We saw this game coming from a long way off, thanks to the international break that followed the last-gasp win at Norwich. From that high point, it seemed reasonable to look forward to scaling even greater peaks. A win over the Geordies would have seen Leeds United at a dizzy fourth in the league, well into nosebleed territory. As it is, a defeat means we remain seventh; probably a realistic benchmark for this Leeds side’s place in the Championship scheme of things.

So, after a good run, we’ve had our reality check and been put in our place – yet Leeds were by no means disgraced and, for large parts of the game, they gave pretty nearly as good as they got. In the important areas of the pitch, though, Newcastle were superior – and they plainly knew it.
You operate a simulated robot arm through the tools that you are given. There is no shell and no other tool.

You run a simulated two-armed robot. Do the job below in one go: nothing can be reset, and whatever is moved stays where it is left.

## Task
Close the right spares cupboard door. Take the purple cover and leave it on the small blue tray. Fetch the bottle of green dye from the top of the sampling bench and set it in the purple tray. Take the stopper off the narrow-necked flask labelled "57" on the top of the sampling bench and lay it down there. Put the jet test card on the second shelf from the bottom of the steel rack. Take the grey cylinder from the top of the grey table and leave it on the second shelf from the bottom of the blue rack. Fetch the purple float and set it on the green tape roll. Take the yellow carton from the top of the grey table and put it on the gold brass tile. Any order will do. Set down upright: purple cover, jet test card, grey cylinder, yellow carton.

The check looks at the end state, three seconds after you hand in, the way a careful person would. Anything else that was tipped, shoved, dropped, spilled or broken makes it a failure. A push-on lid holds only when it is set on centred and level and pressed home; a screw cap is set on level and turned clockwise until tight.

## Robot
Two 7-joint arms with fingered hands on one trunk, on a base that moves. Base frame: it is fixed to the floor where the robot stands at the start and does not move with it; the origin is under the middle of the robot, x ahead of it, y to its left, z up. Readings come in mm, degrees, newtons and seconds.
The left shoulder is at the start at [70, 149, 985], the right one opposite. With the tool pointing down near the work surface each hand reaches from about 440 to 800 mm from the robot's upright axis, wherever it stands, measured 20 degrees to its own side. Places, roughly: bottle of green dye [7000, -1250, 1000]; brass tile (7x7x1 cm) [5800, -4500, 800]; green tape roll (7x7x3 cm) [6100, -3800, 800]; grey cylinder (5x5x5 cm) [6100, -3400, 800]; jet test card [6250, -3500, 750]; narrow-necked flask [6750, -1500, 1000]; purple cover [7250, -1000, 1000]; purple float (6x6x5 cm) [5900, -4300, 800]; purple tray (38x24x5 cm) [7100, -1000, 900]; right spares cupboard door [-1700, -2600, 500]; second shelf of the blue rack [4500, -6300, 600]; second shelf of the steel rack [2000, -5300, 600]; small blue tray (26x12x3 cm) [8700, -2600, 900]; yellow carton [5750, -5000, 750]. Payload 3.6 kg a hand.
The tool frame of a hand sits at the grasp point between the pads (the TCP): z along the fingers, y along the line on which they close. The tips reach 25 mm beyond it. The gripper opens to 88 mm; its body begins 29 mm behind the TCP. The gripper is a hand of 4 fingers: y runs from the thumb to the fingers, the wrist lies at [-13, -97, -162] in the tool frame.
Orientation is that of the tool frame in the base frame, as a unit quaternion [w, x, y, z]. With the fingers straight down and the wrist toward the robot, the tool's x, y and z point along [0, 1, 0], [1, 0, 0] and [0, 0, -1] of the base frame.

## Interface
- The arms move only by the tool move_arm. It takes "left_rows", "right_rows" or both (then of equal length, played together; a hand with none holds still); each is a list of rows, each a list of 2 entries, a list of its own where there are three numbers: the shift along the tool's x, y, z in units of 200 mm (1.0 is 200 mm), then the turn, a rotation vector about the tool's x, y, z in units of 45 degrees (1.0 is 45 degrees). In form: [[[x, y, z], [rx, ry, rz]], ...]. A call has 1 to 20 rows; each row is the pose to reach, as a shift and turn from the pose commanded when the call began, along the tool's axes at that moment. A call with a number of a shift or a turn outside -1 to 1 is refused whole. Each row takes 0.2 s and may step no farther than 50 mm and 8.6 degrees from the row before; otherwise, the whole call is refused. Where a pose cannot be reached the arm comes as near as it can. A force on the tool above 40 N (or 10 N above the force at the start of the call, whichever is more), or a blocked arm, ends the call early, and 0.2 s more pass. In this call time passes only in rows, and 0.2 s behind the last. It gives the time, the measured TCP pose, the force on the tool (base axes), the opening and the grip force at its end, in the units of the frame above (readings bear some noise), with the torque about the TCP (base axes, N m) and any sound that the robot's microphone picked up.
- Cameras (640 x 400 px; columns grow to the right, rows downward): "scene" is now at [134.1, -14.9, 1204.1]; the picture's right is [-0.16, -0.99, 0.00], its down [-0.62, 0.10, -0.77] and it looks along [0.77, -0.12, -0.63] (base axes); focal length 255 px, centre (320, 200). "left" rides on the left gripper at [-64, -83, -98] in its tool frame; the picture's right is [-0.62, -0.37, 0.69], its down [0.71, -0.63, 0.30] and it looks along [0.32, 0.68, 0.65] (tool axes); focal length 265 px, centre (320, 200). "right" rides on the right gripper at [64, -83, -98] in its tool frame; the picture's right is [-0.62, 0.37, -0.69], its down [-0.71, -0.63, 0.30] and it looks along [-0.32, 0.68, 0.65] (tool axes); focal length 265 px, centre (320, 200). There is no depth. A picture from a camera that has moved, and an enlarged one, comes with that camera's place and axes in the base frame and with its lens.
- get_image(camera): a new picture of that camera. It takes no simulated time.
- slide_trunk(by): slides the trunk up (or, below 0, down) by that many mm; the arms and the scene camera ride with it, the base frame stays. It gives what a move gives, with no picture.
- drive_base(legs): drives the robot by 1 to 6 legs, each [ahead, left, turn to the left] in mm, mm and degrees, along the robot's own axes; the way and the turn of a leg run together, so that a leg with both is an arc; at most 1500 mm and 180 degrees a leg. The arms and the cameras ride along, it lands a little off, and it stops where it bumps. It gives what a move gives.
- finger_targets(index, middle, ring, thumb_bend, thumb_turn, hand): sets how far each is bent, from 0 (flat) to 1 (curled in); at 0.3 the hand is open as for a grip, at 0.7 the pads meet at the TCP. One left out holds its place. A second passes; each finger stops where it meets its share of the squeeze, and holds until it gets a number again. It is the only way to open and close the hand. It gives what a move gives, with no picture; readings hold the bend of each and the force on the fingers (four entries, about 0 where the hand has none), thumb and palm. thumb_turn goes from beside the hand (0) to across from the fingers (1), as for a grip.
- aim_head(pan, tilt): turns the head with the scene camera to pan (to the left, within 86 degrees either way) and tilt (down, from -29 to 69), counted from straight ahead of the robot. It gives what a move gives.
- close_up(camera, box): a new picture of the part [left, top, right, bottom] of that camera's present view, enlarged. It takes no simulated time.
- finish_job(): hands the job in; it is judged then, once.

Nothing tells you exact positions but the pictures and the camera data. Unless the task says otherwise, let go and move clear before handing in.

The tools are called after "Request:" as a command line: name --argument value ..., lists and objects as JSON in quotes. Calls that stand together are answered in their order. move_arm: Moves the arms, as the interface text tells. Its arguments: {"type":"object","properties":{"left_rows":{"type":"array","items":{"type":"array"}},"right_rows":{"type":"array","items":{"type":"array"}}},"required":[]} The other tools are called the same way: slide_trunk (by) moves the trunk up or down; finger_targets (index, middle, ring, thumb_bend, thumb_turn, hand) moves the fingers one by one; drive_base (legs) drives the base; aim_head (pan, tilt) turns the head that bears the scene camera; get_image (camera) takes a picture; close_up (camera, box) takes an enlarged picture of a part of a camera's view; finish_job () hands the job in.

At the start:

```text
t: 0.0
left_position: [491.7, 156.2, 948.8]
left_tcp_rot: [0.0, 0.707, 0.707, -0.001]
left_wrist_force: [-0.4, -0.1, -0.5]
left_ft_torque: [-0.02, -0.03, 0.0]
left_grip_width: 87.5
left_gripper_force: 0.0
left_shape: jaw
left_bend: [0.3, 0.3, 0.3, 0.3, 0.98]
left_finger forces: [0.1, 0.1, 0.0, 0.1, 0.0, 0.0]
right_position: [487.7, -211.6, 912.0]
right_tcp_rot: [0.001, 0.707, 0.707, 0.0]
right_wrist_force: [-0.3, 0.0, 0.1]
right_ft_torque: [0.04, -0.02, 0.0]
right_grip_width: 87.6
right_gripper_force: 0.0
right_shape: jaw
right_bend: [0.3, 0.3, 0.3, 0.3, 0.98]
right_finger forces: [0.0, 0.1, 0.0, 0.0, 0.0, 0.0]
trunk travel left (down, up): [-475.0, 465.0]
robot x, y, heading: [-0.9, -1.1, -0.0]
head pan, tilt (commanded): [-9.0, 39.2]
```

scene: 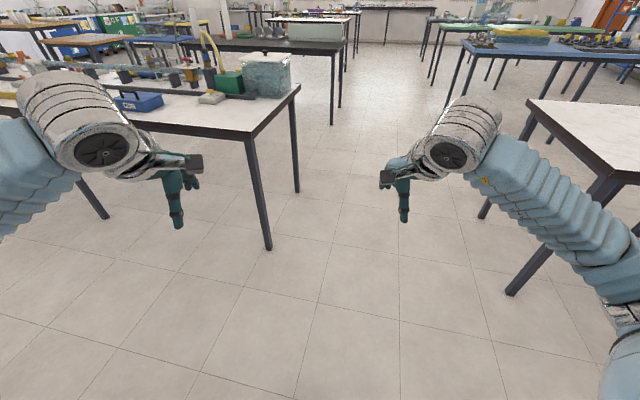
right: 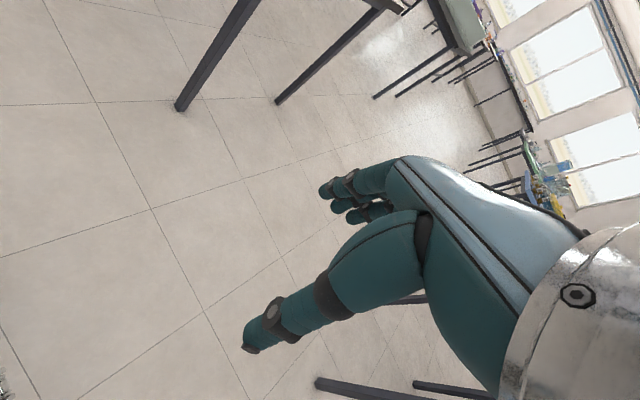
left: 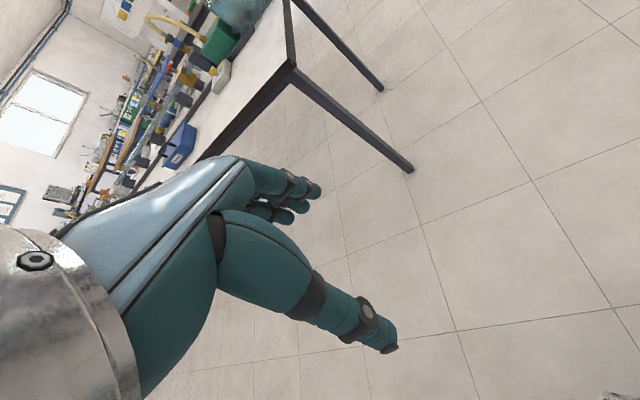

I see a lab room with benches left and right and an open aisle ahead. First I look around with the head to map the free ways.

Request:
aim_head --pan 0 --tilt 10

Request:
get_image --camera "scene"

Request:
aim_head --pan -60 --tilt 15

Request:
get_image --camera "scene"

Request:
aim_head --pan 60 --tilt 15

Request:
The confidence with which they approached the game, the relative ease with which they kept Leeds at arm’s length – all of this told us that here was a side well aware they weren’t top without reason. For all that, it took a goalkeeping howler and one moment of top flight class to make the difference on the field show in the scoreline. Leeds had their moments at the other end, but there can be no doubt that Newcastle fully merited this victory. 

Leeds will take plenty from this moving forward. There were lessons for youngsters like Vieira and Phillips as well as some of the older heads in the team. The glaring truth of the matter is that Newcastle had a sub on the bench who, at £30m, cost several times the price of the entire Whites squad. As a work in progress, Leeds are several laps behind a Newcastle outfit that must still be hanging its head in shame to be in this league at all. Benitez arrived too late to save the club from its own mistakes last season, but arguably the wrong north-eastern club got relegated. Now, under proper management and a revamped squad, the Geordies are a Premier League force in all but name.
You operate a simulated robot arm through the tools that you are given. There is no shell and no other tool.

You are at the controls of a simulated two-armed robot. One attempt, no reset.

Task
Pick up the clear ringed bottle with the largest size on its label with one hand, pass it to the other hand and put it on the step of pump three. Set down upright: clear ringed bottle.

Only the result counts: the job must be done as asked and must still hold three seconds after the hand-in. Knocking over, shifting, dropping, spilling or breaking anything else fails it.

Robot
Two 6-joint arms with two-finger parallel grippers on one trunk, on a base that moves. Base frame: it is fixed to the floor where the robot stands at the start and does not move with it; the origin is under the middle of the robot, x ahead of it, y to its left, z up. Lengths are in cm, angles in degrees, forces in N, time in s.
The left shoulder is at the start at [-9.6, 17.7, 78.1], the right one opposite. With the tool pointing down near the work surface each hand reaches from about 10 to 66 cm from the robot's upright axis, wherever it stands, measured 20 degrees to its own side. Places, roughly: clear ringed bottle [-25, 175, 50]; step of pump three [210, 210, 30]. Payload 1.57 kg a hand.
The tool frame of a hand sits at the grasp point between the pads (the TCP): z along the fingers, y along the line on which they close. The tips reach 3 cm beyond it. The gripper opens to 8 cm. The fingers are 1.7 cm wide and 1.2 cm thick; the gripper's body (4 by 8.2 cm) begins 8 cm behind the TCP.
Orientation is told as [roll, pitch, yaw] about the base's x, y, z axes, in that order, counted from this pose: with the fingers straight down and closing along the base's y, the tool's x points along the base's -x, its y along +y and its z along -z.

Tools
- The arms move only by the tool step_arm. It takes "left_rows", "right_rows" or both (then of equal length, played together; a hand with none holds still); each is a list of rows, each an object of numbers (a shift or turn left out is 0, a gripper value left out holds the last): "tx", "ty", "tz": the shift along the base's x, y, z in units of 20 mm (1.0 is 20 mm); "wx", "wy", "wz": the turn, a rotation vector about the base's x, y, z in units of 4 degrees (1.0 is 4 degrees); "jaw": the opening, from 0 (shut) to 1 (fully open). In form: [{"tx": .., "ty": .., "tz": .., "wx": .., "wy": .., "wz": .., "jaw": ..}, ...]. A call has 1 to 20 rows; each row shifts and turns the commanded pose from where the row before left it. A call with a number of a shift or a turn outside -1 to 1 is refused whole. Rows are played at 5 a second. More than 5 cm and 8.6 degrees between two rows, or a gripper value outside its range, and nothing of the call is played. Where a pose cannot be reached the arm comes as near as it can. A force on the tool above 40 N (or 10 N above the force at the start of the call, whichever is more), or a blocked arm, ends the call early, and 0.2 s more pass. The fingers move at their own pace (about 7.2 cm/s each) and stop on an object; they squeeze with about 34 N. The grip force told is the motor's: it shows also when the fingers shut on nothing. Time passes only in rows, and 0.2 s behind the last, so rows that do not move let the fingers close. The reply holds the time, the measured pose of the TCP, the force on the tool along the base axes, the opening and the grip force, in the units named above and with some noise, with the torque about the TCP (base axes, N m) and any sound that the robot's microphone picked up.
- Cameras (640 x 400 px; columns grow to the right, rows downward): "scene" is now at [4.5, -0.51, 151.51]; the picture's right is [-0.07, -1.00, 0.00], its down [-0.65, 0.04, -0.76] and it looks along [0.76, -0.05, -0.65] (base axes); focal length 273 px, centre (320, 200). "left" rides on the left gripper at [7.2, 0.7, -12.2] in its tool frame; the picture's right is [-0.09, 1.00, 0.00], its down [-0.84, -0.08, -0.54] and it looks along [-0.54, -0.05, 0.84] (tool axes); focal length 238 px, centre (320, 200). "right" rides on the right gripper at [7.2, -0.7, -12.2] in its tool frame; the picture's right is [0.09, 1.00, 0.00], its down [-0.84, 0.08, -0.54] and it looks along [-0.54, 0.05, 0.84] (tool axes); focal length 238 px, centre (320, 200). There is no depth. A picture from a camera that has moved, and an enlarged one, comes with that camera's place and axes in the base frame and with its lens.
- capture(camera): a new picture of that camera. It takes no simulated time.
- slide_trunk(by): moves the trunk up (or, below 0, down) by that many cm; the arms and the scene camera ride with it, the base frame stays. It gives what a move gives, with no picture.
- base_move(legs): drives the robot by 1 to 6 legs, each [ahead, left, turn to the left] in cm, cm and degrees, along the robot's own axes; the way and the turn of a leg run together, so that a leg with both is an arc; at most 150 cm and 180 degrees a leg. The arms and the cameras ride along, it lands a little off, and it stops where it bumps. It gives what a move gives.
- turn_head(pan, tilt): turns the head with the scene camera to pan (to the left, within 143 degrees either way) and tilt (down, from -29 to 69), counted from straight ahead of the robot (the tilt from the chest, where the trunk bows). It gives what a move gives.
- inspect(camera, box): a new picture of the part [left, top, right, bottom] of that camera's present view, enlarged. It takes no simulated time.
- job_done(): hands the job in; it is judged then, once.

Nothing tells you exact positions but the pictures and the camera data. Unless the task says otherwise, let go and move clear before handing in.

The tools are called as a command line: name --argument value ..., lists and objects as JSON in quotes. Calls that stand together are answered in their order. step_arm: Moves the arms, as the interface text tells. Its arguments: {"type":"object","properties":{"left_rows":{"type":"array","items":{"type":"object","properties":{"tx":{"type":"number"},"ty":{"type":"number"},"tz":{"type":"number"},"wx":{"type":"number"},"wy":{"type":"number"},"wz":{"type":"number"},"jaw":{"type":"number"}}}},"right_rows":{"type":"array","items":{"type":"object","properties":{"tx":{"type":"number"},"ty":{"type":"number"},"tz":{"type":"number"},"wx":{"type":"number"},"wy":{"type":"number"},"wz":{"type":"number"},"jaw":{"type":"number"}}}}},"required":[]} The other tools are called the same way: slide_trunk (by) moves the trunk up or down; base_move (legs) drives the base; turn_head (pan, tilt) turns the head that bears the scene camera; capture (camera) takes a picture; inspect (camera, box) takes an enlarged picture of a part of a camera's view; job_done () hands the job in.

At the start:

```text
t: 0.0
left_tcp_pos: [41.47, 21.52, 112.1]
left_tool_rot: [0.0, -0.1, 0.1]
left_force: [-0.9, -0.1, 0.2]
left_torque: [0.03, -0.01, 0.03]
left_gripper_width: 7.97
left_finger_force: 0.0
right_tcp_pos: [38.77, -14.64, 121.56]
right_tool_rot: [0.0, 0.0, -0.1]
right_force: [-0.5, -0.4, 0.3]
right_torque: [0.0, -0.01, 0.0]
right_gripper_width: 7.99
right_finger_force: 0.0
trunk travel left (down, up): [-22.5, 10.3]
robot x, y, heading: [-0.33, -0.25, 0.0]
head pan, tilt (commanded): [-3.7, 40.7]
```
A week to regroup now, and Leeds must be ready for a trip to Rotherham, armed with a determination to embark on another run of success. They will be without the talismanic Pontus Jansson, whose intemperate outburst to the ref tipped him over the suspension threshold. That’s a pity, but nevertheless, United have to get their act together for a battle against the lowly Millers, who will be keen to rub salt in this week’s wounds.

It was a chastening experience today, but no real surprise. Newcastle are the real deal, and they showed it – not in any shimmering brilliance, apart from that one decisive moment, but in their confident approach and efficient game management. But Leeds did OK in defeat; they will play worse this season and win – indeed, they already have. There’s still a long way to go, and United can still look ahead confidently. After all, you don’t meet a team like Newcastle every week.
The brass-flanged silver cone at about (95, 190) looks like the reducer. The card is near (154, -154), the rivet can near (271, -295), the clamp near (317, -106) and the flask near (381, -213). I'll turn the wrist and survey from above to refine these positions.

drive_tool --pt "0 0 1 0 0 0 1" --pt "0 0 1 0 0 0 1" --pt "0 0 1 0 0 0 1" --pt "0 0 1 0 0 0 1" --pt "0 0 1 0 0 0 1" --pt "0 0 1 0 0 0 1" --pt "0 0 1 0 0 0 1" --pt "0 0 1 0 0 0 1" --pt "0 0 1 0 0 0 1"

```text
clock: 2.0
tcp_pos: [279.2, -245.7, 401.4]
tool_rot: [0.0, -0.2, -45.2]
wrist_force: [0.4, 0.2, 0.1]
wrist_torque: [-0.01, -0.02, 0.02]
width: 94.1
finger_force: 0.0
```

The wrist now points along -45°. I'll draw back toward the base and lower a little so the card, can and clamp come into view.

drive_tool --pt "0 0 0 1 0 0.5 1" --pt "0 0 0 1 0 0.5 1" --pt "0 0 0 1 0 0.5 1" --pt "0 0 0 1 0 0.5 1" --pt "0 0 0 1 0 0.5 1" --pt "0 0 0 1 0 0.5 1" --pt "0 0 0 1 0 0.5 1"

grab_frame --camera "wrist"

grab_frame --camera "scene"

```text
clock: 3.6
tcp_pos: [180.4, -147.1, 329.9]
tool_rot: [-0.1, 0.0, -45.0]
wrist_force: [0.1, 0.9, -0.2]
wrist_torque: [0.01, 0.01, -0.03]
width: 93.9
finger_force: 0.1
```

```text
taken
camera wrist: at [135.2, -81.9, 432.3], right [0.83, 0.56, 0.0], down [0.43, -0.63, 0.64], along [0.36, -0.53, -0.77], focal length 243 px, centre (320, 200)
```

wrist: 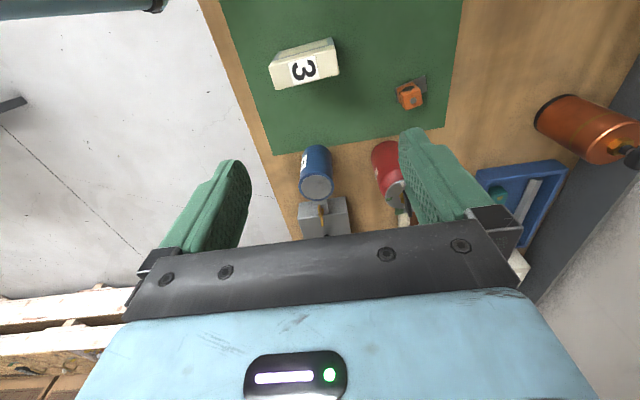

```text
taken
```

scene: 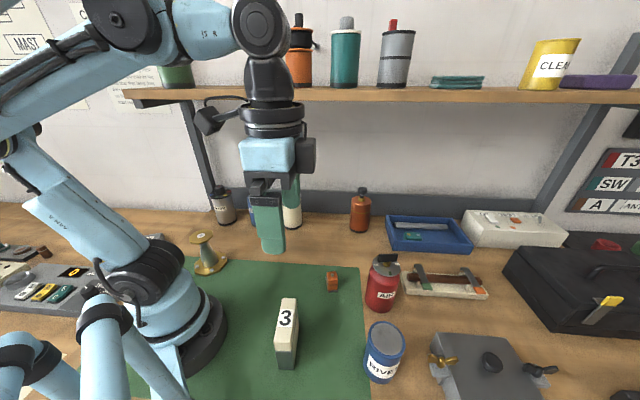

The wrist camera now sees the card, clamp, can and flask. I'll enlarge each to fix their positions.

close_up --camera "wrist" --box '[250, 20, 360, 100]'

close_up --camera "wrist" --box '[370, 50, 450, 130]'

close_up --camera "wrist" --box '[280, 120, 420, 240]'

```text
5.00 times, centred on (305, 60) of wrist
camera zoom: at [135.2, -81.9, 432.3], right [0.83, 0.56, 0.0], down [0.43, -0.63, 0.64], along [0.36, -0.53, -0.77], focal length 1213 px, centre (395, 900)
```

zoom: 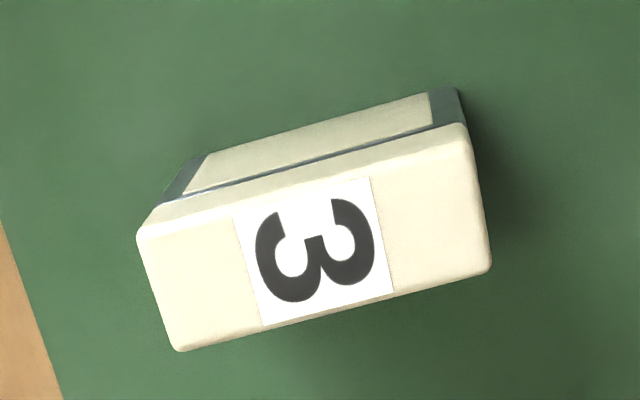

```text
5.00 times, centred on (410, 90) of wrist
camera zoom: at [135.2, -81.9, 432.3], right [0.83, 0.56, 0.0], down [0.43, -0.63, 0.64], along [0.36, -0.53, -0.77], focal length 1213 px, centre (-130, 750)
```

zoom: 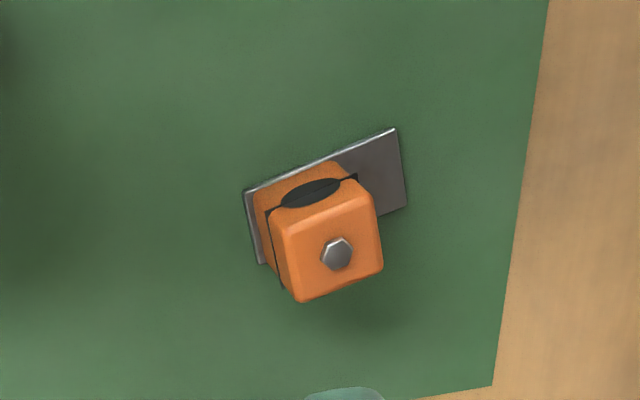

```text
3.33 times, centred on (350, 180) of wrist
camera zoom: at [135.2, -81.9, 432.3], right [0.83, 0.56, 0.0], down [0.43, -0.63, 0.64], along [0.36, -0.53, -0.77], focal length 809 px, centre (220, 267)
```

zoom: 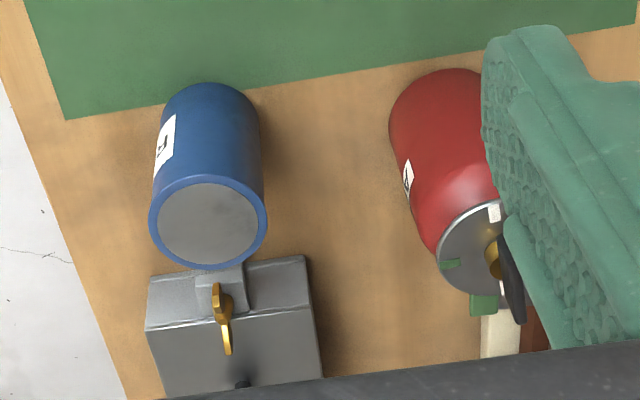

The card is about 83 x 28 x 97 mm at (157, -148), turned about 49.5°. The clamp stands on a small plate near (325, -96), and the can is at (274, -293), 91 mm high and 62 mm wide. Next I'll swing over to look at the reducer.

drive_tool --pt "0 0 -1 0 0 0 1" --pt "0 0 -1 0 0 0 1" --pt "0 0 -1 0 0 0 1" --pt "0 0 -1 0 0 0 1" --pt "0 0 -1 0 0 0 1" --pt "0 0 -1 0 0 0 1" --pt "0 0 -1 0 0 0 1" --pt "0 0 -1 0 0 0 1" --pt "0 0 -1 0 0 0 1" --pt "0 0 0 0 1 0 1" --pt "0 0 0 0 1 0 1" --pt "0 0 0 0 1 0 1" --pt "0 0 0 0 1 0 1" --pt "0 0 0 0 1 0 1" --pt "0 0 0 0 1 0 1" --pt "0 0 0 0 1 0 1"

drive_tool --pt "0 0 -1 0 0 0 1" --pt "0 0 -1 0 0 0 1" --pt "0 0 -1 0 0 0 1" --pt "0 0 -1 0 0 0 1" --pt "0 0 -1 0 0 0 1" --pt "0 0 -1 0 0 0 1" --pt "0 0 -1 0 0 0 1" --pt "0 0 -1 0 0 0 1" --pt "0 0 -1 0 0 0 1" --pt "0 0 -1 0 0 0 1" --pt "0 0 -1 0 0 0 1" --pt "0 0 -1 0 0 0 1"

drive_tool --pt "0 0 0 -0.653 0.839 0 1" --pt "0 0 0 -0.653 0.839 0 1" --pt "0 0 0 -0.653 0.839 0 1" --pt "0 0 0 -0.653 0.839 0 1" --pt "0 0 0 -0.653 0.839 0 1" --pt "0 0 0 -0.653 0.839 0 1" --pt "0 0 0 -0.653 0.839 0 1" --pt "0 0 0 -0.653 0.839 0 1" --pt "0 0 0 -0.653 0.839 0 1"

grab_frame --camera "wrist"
FA in “Go Quietly” Deal With Leeds Owner Cellino? – by Rob Atkinson

CellinoLiar

Massimo Cellino – too quiet

It’s long been a case around Elland Road of “All quiet on the Cellino front”. And not just every now and then quiet, while il Loco recharges his batteries for more damaging nuttiness. It’s been just too quiet for anything like our insane normality. It’s just not like Leeds United‘s maverick owner to keep this schtum for this long. It’s been that eerily quiet that the team have even started to do quite well. Extraordinary. Something is going on. But what?

A significant factor may be the outcome of the “third party” transfer agent charges that were hanging over both club and Massimo Cellino himself for so long. It would seem that a verdict was arrived at some time ago, but nothing has been forthcoming from the Football Association, who have described the issue as “sensitive”. And then there is the vexed question of a takeover – yes, TOMA time again. But there really does appear to be something in it on this occasion. The club has confined itself to a terse “no comment” position, but Twitter is alight with rumours of a peculiarly consistent nature. On both the FA charges front, and in the area of TOMA, something’s most definitely afoot.

For what it’s worth (and if I were a braver betting man, I’d have picked up £12 million this week, from a £5 acca on Leicester City, Brexit and Trump) I believe the signals are pointing firmly towards some agreement between Cellino, the inward investors/new owners (whoever they are) and the FA, to sort out the Leeds ownership and third party charges situation quietly, with as little fuss as possible and with everybody concerned keeping it buttoned until matters are concluded. If that appears to make an unusual amount of sense given the craziness of all parties involved, then I can only agree it’s so. But sometimes, even nutters will conduct themselves with a certain amount of sanity and decorum, if that’s the best way of getting the job done and limiting damage in “sensitive areas”.

This blog is of the firm opinion, having sniffed the wind, tested the water and cast the runes, that the current silence is of the kind that might be characterised by a paddling duck: all calm and serenity on the surface, while there is frantic activity just beneath. Leeds United is saying nowt in public. The FA is maintaining a grim silence. Prospective investors/buyers are clinging steadfastly to their incognito bona fides. Nobody is saying a dicky bird to us, the fans.

But you can take it to the bank that they’re all talking to each other, and out of this a conclusion will shortly emerge; hopefully one to satisfy all parties. That’s my educated guess. Before too long, Leeds will be under new stewardship, the FA will be rid of a thorn in their side – and Cellino will have a new toy to play with, probably from Serie B.

As Del Boy might have said: “You know it makes sense“.